__Problem details__:
Retype the extracted text from its first word to its last.

__Extracted text__:
Harry Potter: Return to Hogwarts İncelemesi – Yıllar Sonra Eve Geri Dönmek Üzerine

Harry Potter: Return to Hogwarts İncelemesi

Harry Potter: Return to Hogwarts incelemesi ile karşınızdayız! Wizarding World oyuncuları Felsefe Taşı filminin 20. yıl dönümü için bir araya geldiler. Cadılık ve Büyücülük Okulu Hogwarts’a, büyünün başladığı yere dönmeye hazır mısınız? Öyleyse bu görkemli belgesel hakkındaki yorumlarımıza birlikte göz atalım.

Harry Potter 20th Anniversary: Return to Hogwarts inceleme yazısına başlamadan önce biraz teknik detaylardan bahsedelim. 1 Ocak 2022 tarihinde HBO Max üzerinden izleyicilerle buluşan belgesel sevilen oyuncuları ve serinin yönetmenlerini bir kez daha ekran karşısına taşıyor.

__Information provided__:

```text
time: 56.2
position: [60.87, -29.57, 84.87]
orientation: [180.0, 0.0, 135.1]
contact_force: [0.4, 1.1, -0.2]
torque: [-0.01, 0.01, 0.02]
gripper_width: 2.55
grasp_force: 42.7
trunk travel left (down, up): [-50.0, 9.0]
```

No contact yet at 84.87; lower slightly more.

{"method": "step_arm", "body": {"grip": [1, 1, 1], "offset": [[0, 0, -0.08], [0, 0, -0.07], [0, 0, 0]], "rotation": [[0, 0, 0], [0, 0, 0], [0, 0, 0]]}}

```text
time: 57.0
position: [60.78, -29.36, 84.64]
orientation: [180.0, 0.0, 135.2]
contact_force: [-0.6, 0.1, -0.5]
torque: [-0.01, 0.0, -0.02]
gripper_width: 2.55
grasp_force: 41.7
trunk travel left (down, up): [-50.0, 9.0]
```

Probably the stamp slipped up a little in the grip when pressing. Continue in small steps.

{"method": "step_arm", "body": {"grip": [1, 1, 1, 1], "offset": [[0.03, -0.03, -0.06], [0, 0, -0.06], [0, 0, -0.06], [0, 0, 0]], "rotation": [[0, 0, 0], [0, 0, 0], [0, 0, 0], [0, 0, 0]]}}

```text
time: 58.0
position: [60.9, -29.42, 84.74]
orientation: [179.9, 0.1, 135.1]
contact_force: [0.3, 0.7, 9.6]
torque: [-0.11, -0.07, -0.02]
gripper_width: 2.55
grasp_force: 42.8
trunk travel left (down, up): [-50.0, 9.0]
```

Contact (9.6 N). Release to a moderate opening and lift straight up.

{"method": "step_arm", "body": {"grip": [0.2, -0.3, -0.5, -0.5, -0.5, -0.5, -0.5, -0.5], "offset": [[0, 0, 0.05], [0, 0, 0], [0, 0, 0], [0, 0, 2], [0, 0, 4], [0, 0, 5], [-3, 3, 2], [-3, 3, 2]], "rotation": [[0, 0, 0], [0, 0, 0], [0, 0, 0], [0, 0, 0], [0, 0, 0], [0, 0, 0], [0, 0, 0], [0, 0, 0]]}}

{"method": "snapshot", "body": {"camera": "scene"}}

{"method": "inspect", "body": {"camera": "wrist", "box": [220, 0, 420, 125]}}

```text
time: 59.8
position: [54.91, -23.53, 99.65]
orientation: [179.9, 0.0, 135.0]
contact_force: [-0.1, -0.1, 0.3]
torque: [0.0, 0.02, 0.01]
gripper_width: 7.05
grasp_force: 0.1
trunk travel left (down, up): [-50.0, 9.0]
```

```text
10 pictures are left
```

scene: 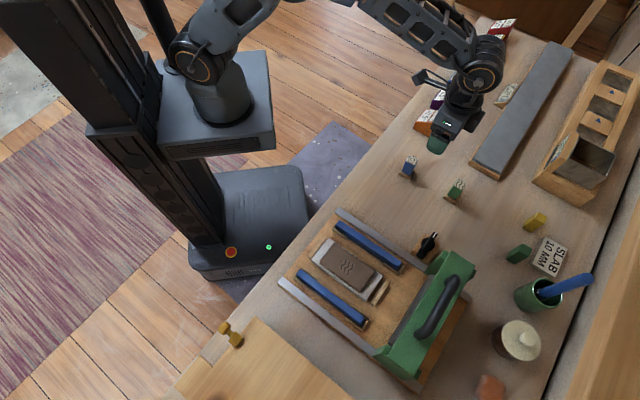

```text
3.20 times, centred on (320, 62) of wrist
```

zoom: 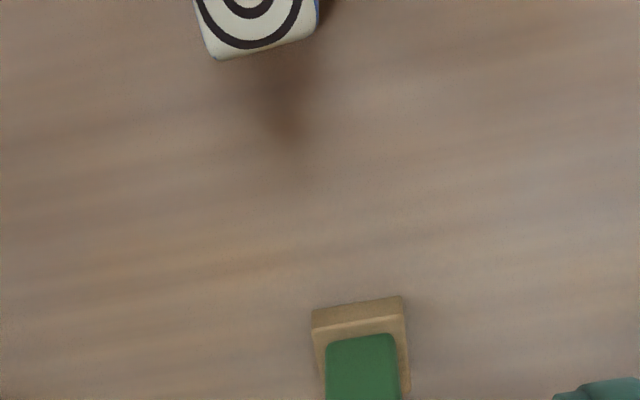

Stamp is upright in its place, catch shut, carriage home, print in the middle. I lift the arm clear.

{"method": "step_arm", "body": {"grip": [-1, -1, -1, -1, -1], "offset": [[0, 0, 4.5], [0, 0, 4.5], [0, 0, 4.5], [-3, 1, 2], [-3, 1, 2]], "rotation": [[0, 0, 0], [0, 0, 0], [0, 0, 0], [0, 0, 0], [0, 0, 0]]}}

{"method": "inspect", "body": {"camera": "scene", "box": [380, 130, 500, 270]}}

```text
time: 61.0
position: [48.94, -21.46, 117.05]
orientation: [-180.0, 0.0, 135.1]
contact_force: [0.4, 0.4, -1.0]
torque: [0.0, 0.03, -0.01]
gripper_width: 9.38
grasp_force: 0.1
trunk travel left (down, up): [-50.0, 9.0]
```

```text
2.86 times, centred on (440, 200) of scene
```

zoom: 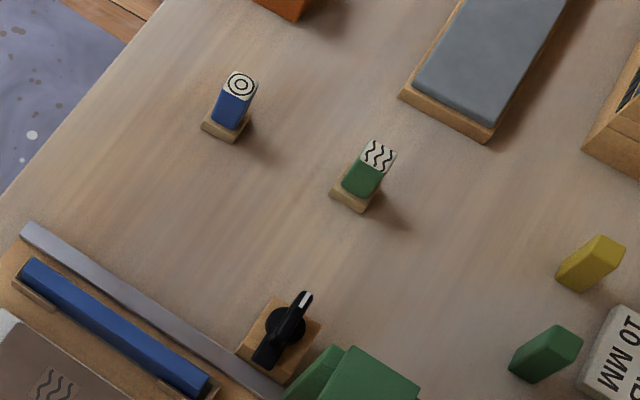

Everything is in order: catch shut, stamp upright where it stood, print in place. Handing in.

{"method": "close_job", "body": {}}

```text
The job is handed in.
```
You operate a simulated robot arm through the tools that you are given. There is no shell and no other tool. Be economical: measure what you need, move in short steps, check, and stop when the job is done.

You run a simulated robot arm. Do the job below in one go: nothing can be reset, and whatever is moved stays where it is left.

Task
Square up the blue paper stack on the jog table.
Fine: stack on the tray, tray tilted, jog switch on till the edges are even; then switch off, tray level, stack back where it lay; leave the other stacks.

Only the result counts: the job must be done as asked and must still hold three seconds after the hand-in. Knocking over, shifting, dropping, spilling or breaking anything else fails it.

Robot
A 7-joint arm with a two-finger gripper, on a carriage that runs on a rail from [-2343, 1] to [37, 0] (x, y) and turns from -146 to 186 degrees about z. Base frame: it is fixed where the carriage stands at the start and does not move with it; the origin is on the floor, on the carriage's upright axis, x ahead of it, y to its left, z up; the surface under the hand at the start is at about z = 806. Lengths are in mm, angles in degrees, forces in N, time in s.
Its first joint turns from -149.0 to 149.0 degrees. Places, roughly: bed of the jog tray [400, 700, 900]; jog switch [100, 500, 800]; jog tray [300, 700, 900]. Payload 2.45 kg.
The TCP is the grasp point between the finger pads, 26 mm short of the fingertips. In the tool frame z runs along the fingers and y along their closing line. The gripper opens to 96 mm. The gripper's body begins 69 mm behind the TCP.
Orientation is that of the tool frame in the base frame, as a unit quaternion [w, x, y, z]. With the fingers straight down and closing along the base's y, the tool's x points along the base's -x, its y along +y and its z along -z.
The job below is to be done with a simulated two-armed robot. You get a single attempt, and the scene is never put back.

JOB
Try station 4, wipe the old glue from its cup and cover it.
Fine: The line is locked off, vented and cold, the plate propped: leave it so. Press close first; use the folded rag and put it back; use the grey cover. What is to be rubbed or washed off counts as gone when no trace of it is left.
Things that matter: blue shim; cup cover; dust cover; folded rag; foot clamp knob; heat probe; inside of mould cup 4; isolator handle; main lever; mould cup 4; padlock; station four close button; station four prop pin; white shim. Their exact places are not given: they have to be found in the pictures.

__Reply__:
Harry Potter: Return to Hogwarts İncelemesi – Yıllar Sonra Eve Geri Dönmek Üzerine

Harry Potter: Return to Hogwarts İncelemesi

Harry Potter: Return to Hogwarts incelemesi ile karşınızdayız! Wizarding World oyuncuları Felsefe Taşı filminin 20. yıl dönümü için bir araya geldiler. Cadılık ve Büyücülük Okulu Hogwarts’a, büyünün başladığı yere dönmeye hazır mısınız? Öyleyse bu görkemli belgesel hakkındaki yorumlarımıza birlikte göz atalım.

Harry Potter 20th Anniversary: Return to Hogwarts inceleme yazısına başlamadan önce biraz teknik detaylardan bahsedelim. 1 Ocak 2022 tarihinde HBO Max üzerinden izleyicilerle buluşan belgesel sevilen oyuncuları ve serinin yönetmenlerini bir kez daha ekran karşısına taşıyor.